Violence and war: Are they inevitable? The long view

It’s become widely accepted that, for well over 200,000 years, hunter-gatherers, humans like us, lived in egalitarian societies. So why, beginning around 12,000 years ago, did most of them, within a relatively short period of time, give up that lifestyle for settled agriculture and, in so doing, move to a different way of life and new social structures, where a dominance hierarchy of the few began to take over from equality for all, leading to exploitation, slavery, violence and war?
The invention of scarcity
The answer to that is multi-faceted. But, broadly speaking, such a transformation can only have come about as a result of environmental factors pushing people into the imagined greater security that the longer-term and more abundant supplies of food and other materials derived from farming would have been capable of producing.
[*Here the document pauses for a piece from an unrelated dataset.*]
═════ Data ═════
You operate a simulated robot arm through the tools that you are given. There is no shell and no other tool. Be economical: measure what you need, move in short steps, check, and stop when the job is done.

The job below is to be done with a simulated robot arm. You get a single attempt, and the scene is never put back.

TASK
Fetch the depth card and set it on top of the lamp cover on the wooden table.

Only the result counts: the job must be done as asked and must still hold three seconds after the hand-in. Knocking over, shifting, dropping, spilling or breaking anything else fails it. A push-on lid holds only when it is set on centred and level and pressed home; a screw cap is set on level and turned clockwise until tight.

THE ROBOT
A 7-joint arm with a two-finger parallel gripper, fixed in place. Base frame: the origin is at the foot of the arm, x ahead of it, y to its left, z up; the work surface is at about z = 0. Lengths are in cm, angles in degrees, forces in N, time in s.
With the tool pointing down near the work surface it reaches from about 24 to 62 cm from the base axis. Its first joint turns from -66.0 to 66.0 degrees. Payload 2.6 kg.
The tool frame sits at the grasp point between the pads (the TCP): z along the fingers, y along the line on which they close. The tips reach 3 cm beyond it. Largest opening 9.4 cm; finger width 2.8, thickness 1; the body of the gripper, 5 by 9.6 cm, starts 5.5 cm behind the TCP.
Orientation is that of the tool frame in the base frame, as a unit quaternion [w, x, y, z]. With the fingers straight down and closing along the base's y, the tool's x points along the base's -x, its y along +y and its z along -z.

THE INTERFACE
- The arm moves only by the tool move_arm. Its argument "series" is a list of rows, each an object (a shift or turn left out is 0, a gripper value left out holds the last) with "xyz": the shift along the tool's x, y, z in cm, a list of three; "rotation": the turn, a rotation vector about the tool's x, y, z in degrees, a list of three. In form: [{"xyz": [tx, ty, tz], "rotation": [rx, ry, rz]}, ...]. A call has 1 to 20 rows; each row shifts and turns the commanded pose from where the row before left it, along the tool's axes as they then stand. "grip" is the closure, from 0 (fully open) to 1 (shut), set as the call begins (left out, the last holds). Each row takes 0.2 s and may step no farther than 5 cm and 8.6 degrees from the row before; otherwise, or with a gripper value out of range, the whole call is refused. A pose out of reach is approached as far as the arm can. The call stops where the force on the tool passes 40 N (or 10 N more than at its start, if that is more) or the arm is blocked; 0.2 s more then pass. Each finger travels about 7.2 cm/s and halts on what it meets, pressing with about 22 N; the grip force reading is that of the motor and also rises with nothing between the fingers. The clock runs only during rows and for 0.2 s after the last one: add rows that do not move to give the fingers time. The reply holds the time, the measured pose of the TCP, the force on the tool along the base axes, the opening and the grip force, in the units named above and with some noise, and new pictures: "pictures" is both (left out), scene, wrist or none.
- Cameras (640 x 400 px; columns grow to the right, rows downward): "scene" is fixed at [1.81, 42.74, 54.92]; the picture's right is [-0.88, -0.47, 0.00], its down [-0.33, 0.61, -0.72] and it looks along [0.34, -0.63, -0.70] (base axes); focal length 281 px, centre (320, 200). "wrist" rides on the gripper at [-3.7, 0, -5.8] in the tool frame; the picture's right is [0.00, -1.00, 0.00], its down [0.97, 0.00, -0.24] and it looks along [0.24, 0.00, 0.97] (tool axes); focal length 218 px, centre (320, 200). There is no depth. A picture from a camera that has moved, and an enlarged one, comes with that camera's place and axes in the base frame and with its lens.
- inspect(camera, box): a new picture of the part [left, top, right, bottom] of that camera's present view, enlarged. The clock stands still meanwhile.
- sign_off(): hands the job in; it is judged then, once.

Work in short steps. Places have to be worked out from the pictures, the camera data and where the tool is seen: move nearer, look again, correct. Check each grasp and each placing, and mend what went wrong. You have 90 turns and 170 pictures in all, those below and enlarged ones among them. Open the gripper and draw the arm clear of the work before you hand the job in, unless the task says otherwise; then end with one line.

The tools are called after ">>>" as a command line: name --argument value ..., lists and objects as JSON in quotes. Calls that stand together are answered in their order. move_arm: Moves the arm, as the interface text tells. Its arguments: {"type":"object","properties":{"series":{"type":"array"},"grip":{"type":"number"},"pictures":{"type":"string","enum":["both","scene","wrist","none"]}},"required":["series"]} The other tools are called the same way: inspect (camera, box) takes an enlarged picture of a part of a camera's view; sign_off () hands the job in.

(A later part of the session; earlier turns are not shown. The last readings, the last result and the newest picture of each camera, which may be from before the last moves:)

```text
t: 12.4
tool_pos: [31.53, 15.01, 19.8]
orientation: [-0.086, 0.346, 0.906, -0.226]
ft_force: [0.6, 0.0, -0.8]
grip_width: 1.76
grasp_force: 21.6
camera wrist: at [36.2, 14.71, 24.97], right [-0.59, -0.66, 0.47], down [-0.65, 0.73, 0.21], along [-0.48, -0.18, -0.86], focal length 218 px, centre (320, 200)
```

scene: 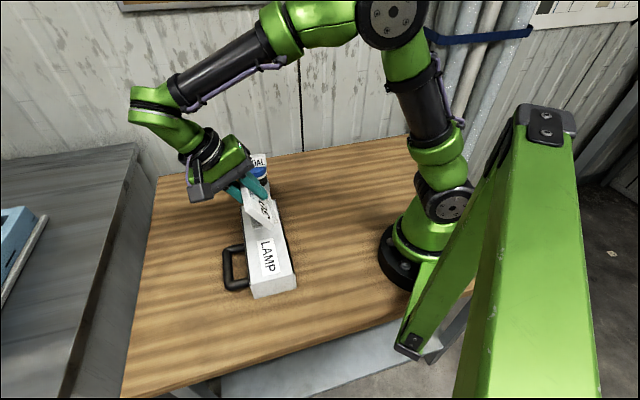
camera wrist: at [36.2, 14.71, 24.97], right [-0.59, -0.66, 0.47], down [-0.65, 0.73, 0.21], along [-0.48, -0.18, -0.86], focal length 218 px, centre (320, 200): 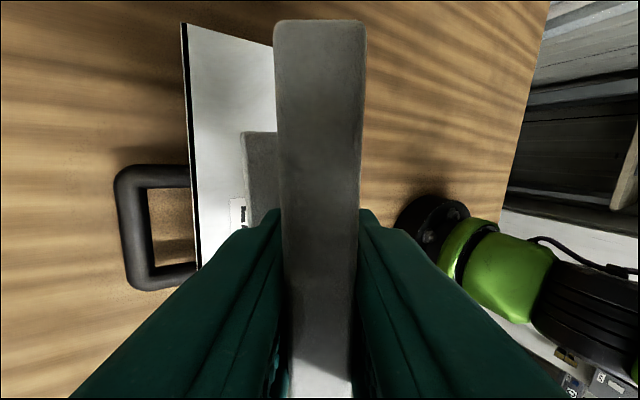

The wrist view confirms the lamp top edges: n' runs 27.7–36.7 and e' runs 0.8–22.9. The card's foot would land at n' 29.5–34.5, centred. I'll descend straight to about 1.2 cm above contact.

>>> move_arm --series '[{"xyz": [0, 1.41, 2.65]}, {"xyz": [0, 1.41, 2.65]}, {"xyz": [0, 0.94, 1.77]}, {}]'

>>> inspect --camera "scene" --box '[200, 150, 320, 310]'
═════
The trouble is that, once that happened, there was no obvious going back, as it brought with it the creation of hierarchies and states and rule by those few who in previous societies would have been considered anti-social for their dominating tendencies. That minority would now have much freer rein for their deviant behaviour, resulting in struggles for power, the development of classes and rulers and ruled, and the emergence of what came to be considered natural orders headed by kings, emperors, pharaohs and high priests, with the majority living at a lower level of subsistence than as hunter-gatherers (‘the invention of scarcity’, it has been called). This in turn gave rise to full-scale predatory social systems (first slavery, then feudalism, and now capitalism) where the majority have been kept in check by tiny, privileged minorities either by the threat of violence from higher authority and/or by ideological constructs or smokescreens such as tribal loyalty or nationalism.
Original sin and the free market
In the lens of recorded history the result of these dominance structures and of the conflicts over wealth and resources that have arisen between the privileged ruling minorities has been (and still is) large-scale violence and continual wars. And over most of this history, the explanation for this found in writings, both secular and religious, has been that conflict between humans is the natural state of things. Christianity, for example, expressed this through the idea of ‘original sin’, while commentators not dependent on religious doctrine tended to come to similar conclusions. For example, the 16th century Italian political writer Machiavelli, in his famous essay The Prince, stated that human beings were ‘ungrateful, fickle, dissembling, hypocritical, cowardly and greedy’ and ‘never do anything good except out of necessity’. Similar views were expressed in the following century by the philosopher Thomas Hobbes in his Leviathan, which argued that human beings are greedy by nature and that human life is ‘a condition of war of all against all’. The following century, the economist Adam Smith, in his Wealth of Nations, also famously insisted that private interest (or ‘self-love’) was ‘natural’ human behaviour, justifying a society based on the ‘free market’, where everyone seeks their own self-advantage regardless of the social and economic inequality that goes with it. Some questioning of these views did begin in the 19th century with the writings of Charles Darwin and early practitioners of the science of anthropology such as Lewis Henry Morgan. But it was only in the 20th century, with the increased flowering of anthropology and the new science of archaeology, that serious doubt was cast on the belief that human beings were deep-down selfish, wicked and aggressive, as new perspectives emerged from growing evidence of how people had lived and interacted in the pre-farming era, the overwhelmingly longest period of human existence on earth.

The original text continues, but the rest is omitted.